Na sua intervenção, Carlos Cortes lamentou o facto de, na sua atividade enquanto dirigente da Ordem dos Médicos, encontrar muito desânimo e apreensão, com uma 'luz ao fundo do túnel' quase inexistente. Este quadro sombrio, sublinhou, encontra-o na sequência das inúmeras visitas que efetua aos centros de saúde e hospitais da região Centro. "Ninguém pode garantir que os que nos legaram" possa existir durante muito tempo, lamentou. "O vosso momento não foi um momento fácil, como hoje não é. Não deixo de recordar que, na altura, estávamos em ditadura, as vossas liberdades estavam coartadas e lutaram contra isso!".
Este reencontro festivo teve início no sábado, 5 de maio (17h00) na Secção Regional do Centro da Ordem dos Médicos.

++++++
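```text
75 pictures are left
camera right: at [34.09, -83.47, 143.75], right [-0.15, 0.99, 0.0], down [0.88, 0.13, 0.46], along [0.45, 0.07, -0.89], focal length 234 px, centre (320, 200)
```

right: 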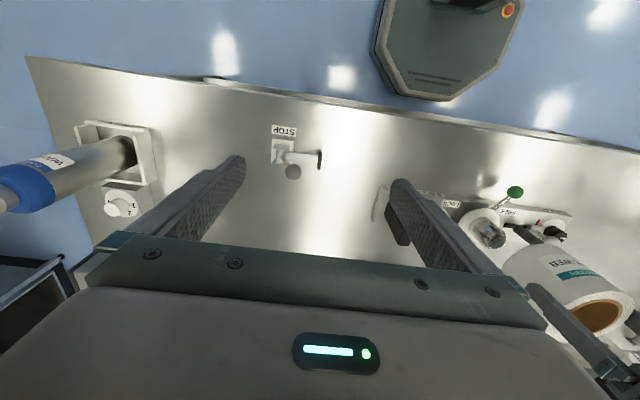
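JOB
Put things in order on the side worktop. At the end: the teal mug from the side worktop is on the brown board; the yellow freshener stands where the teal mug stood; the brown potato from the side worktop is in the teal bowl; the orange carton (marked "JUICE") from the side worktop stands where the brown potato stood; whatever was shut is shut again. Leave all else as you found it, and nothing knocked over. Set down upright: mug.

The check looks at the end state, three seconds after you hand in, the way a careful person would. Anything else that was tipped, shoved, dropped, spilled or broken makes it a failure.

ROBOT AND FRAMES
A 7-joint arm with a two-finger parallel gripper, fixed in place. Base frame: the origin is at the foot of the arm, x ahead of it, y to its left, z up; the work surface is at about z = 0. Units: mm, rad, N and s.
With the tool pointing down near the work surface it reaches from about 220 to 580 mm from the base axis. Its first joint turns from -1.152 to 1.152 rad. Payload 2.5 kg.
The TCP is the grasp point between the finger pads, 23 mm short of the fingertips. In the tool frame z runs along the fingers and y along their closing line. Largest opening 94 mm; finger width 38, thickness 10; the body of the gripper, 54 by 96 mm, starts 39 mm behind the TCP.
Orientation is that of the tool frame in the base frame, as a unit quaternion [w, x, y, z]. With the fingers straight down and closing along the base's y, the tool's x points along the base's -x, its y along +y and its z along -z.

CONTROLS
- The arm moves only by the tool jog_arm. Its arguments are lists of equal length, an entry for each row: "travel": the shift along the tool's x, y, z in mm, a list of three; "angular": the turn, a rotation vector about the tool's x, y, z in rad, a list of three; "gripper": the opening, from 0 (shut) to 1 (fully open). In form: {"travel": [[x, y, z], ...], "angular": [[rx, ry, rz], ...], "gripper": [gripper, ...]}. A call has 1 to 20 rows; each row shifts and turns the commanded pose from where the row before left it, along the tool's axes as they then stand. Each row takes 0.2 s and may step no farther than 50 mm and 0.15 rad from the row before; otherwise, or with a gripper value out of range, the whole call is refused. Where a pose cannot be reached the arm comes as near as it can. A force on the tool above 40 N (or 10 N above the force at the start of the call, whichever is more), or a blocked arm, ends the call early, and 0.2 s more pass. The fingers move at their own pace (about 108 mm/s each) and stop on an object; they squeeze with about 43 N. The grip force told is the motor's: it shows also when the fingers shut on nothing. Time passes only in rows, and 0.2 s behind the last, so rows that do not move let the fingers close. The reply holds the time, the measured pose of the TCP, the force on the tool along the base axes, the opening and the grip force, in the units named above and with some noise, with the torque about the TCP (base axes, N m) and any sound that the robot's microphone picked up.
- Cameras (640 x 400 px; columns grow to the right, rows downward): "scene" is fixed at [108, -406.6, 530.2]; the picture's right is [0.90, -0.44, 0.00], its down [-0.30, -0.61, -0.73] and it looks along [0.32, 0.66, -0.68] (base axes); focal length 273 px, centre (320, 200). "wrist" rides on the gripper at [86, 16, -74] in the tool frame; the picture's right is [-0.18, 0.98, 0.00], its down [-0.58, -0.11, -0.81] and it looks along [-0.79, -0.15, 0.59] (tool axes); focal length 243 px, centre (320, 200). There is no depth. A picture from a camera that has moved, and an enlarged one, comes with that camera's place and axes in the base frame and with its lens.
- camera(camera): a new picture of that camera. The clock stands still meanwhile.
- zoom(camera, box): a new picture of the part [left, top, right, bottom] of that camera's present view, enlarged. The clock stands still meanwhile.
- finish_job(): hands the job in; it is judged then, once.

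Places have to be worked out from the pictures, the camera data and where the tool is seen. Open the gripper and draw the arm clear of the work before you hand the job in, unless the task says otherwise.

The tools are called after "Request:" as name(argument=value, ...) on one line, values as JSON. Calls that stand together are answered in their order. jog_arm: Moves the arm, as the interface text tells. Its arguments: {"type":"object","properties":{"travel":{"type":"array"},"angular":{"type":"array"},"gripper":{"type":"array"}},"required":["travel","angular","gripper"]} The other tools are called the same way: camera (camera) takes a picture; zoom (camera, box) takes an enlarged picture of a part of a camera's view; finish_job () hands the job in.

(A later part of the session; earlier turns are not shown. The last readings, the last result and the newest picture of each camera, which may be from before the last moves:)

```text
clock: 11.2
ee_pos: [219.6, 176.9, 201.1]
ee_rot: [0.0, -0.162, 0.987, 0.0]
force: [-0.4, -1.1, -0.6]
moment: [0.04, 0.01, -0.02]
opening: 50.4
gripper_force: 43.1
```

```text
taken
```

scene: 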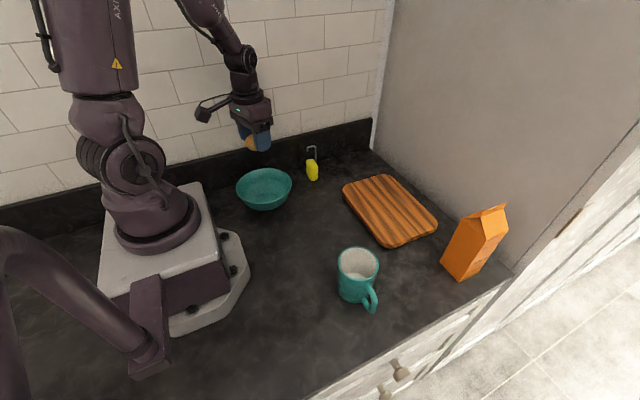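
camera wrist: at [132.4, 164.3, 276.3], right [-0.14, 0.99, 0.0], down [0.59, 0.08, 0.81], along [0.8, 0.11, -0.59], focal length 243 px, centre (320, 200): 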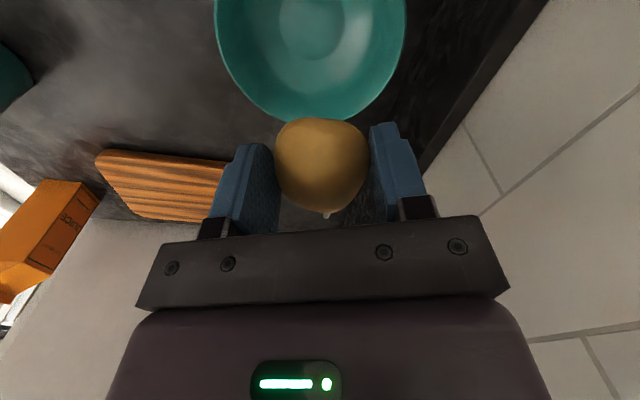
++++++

Nesta sessão, o presidente, Carlos Cortes, entregou os diplomas que assinalam simbolicamente as "bodas de ouro" e, na mesma ocasião, em resultado de uma ideia da comissão organizadora, cada um recebeu também um azulejo onde ficaram gravadas/pintadas as assinaturas de todos os estudantes do curso Medicina 1962/1968. Depois das fotografias que captaram este momento simbólico, oportunidade para escutar Pio de Abreu que fez uma resenha do tempo em que foram estudantes, abordou as implicações sociais e políticas de então, lembrando as vicissitudes em que o curso foi partido em dois, em virtude das perseguições políticas de que eram alvo os colegas (eram detidos) e outros iam para as guerras. "Eu estudava nas férias. Naquele tempo, a prioridade era derrubar o regime", recorda Pio Abreu. O médico psiquiatra e escritor lembrou como no meio deste ambiente marcadamente hostil foi possível negociar e colocar no terreno as carreiras médicas".
Coube a outro elemento das organização desta efeméride, João Relvas, homenagear os colegas falecidos. Entretanto, a médica obstetra Teresa Sousa Fernandes, uma das principais impulsionadoras deste programa, leu poemas de um dos colegas que não conseguiu estar presente. "Este curso foi muito importante, percursor nas carreiras médicas, fomos os últimos estudantes de medicina antes do luto académico. Somos um grupo muito unido", disse.
De entre este grupo tão peculiar, vários clínicos são também reconhecidos escritores, pintores, cantores. A título de exemplo deste naipe de artistas citamos os nomes de António Rojão, António Vilar, Francisco Gaivão, Pio Abreu, José Miguel Baptista, Luís Rebelo, Manuel de Jesus Mendes, Helena Simões Rodrigues, Teresa Sousa Fernandes. Deste curso médico fazem parte, entre outros nomes já citados, os psiquiatras, João Relvas, António Vilar (Drácula) e Delgado Lameiras, os obstetras Antonino Silvestre, e David Esteves, os pediatras Alda Urbano e Faím Pessoa, os cirurgiões João Ganho e Maria Helena Rodrigues, assim como ginecologistas, internistas, entre outras especialidades.
No domingo (dia 06), destaque para mais uma aventura: o ingresso no cortejo da Queima das Fitas, 50 anos depois!